Не слишком склонный к
абстрактным размышлениям, он тем не менее сосредоточен был на жизни шире, чем
она включала его, и, оглядывая видимый мир, перебирая доступные памяти годы,
склонен был судить себя родовым судом, позволявшим видеть дальше и помнить
больше. В этом смысле положение русского сибиряка можно назвать выгодным: за
его плечами не стояла тьма веков, он мог еще дотянуться до первопроходца,
занесшего сюда его фамилию, и, находясь там же, что и тот, легко представить
его начальные труды и мысли. Без самоуглубленности подобные вещи человеку недоступны.
Нет-нет да и вспоминаю я
«философию» одного старика, деда Егора из моей родной деревни, стоявшей тогда
еще на берегу Ангары, но уже собиравшейся съезжать: ниже по реке строилась
Братская ГЭС, которая и сколупнула одним махом все старые поселения.
Готовящимся переездом и была вызвана не то чтобы тоскливая, но и без бодрости,
с заглядом в смерть, «философия» деда Егора. Наведываясь к отцу-матери из
города только по летам, я перешел на положение лишь наполовину своего для
деревни и уже одним этим располагал к отвлеченным откровениям, потому что среди
своих не очень принято вести подобные разговоры. Озаренные закатом, под которым
ласкалась Ангара, мы сидели на бревеш-ках на берегу, и дед Егор сказал:
— Кому-то ведь надо
было, чтоб это было.— Он неопределенно кивнул перед собой — перед нами расстилалась
редкостная по красоте картина: кто помнит прежнюю Ангару, тот подтвердит.—
Кому-то надо было, чтоб был я... А? Ладно, я скоро помру, при-ДУт другие.
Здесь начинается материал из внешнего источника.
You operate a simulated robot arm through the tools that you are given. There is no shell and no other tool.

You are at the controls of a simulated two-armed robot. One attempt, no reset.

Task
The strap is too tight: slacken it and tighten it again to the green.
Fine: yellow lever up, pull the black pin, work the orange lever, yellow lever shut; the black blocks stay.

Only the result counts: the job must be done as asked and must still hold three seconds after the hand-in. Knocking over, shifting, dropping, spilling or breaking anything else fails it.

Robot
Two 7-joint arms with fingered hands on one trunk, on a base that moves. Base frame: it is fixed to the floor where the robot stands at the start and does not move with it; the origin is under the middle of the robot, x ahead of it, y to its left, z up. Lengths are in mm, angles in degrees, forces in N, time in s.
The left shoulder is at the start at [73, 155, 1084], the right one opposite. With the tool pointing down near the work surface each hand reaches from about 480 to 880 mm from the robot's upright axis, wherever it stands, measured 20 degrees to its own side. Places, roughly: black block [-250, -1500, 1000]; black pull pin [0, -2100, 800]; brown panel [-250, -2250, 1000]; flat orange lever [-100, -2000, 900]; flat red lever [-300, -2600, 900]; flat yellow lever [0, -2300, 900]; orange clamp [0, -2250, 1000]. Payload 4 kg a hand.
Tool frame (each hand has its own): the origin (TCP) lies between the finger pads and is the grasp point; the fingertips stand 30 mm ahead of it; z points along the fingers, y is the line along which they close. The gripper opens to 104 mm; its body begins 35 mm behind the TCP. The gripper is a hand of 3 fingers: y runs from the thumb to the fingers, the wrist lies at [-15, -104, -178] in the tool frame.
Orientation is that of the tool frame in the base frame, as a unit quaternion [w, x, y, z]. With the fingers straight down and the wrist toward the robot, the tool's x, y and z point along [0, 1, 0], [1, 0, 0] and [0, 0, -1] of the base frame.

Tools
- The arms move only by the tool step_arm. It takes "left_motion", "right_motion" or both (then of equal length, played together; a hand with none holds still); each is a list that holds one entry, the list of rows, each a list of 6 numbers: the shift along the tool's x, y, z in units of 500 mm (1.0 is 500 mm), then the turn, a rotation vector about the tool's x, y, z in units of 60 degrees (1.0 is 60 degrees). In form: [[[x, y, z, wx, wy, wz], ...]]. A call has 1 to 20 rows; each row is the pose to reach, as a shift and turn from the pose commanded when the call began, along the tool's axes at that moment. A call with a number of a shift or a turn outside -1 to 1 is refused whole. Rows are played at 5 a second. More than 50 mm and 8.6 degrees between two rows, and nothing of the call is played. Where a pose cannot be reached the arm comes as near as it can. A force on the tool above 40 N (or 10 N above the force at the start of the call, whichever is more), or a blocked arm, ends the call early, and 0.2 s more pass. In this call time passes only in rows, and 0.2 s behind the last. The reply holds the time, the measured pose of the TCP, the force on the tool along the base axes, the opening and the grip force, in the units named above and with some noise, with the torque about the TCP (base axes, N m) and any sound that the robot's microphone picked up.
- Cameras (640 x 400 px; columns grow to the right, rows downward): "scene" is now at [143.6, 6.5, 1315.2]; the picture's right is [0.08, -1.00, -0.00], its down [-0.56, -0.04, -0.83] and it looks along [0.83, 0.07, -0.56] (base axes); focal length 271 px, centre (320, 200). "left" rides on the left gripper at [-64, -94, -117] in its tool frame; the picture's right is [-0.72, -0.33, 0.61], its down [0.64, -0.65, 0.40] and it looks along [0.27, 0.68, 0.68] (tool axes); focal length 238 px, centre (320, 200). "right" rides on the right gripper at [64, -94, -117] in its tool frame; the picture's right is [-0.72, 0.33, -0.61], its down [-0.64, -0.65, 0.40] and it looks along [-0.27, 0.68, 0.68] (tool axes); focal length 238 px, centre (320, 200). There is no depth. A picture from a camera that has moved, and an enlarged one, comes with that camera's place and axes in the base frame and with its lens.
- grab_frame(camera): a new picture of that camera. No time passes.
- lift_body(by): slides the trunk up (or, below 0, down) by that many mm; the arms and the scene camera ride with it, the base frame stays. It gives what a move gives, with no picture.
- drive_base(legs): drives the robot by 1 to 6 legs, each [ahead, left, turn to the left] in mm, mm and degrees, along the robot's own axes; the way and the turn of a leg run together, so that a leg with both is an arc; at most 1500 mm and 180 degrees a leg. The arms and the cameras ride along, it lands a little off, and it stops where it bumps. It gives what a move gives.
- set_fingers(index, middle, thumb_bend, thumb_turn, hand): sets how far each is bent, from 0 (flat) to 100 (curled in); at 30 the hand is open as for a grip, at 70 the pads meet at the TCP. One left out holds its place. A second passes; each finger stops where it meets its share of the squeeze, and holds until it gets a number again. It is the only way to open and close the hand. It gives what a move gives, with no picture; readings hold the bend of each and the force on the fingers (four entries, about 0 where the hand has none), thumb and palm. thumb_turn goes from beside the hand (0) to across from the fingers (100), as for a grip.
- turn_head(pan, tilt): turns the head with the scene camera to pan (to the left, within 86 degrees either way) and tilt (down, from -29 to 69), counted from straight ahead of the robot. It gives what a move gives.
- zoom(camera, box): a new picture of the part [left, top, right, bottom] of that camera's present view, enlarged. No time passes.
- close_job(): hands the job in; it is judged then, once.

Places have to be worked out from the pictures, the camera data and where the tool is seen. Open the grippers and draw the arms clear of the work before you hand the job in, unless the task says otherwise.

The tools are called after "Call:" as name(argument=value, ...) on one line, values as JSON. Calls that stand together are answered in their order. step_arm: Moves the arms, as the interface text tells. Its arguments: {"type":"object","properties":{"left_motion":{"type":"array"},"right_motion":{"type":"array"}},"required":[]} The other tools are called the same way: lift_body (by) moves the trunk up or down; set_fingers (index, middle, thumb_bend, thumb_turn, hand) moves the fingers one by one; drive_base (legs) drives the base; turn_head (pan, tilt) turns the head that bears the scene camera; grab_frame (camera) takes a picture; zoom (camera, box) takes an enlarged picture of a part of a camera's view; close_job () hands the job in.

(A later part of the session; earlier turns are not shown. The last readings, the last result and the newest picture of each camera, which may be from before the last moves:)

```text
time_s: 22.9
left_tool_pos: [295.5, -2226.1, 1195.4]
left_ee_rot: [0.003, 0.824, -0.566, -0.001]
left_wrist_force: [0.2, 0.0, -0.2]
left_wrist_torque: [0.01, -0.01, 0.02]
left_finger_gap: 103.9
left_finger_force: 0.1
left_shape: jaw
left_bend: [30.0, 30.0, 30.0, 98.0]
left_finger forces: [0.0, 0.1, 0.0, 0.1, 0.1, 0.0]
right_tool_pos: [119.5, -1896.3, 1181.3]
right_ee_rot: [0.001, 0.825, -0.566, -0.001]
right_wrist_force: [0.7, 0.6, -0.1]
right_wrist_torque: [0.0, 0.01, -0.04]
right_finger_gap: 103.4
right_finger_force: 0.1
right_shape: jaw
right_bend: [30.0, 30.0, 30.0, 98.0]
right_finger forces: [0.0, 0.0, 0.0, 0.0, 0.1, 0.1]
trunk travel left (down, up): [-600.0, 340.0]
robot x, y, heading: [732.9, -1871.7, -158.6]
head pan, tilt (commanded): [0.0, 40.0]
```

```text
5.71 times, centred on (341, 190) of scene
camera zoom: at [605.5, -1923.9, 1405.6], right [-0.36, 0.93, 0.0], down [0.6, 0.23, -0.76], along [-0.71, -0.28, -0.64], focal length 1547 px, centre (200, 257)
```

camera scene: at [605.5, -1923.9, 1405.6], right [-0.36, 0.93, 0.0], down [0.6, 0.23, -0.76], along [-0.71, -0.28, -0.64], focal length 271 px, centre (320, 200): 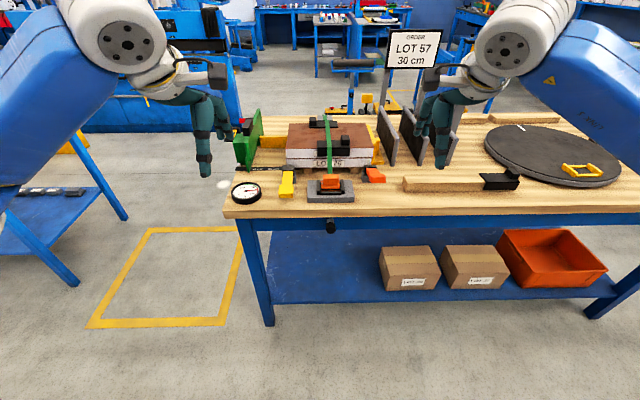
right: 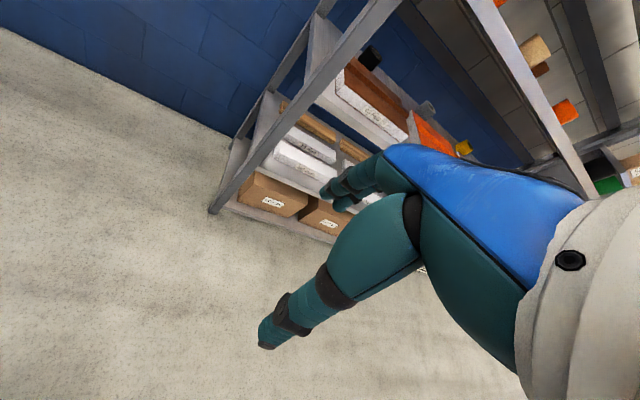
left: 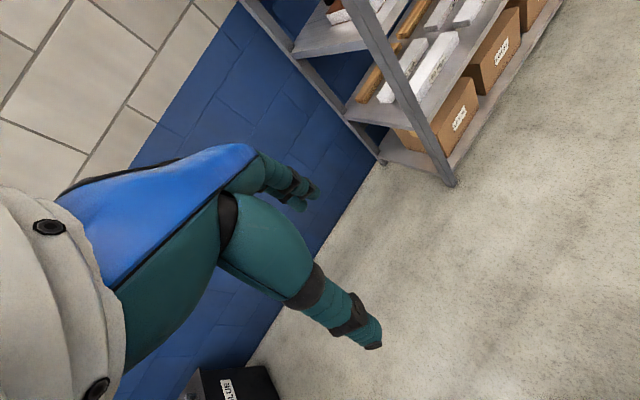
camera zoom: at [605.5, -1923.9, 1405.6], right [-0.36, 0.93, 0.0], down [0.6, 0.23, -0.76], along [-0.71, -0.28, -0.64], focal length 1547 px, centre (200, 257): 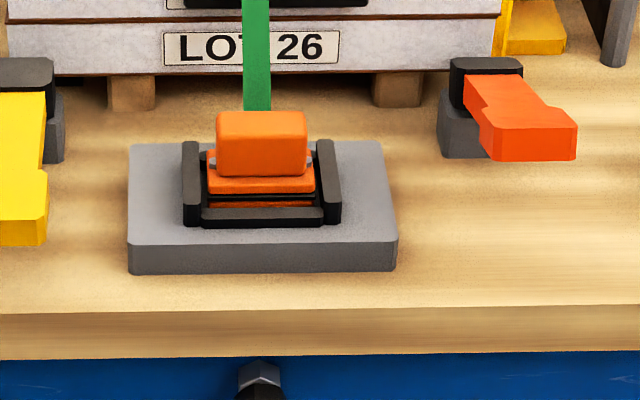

И
здесь все сделается по-другому. А все ж таки я захватил, на что мой родитель
любовался.— И добавил — эти слова врезались в мою память отчетливо:— Я, хошь
знать, никогда свою землю не забижал.
Святая простота: как он
мог ее обидеть,— он, истинный труженик и радетель, ставший теперь уже частью
этой земли и добавивший ей немалую долю человеческого тепла. Однако, по его
представлениям, мог. Хотя бы дурным чувством мог, но не позволял себе чувства,
оскорбившего бы труды и могилы отцов, когда-то сделанный ими выбор из огромной
череды широких просторов и далей расчать новую родину именно в этом месте.
Подобно тому, как центр жизни перемещается в «я» каждого из нас, центр
вселенной перемещается в нашу «малую» родину, и ничего плохого в таком
эгоцентризме, или как вы там его ни обзовите,— ничего плохого в нем нет.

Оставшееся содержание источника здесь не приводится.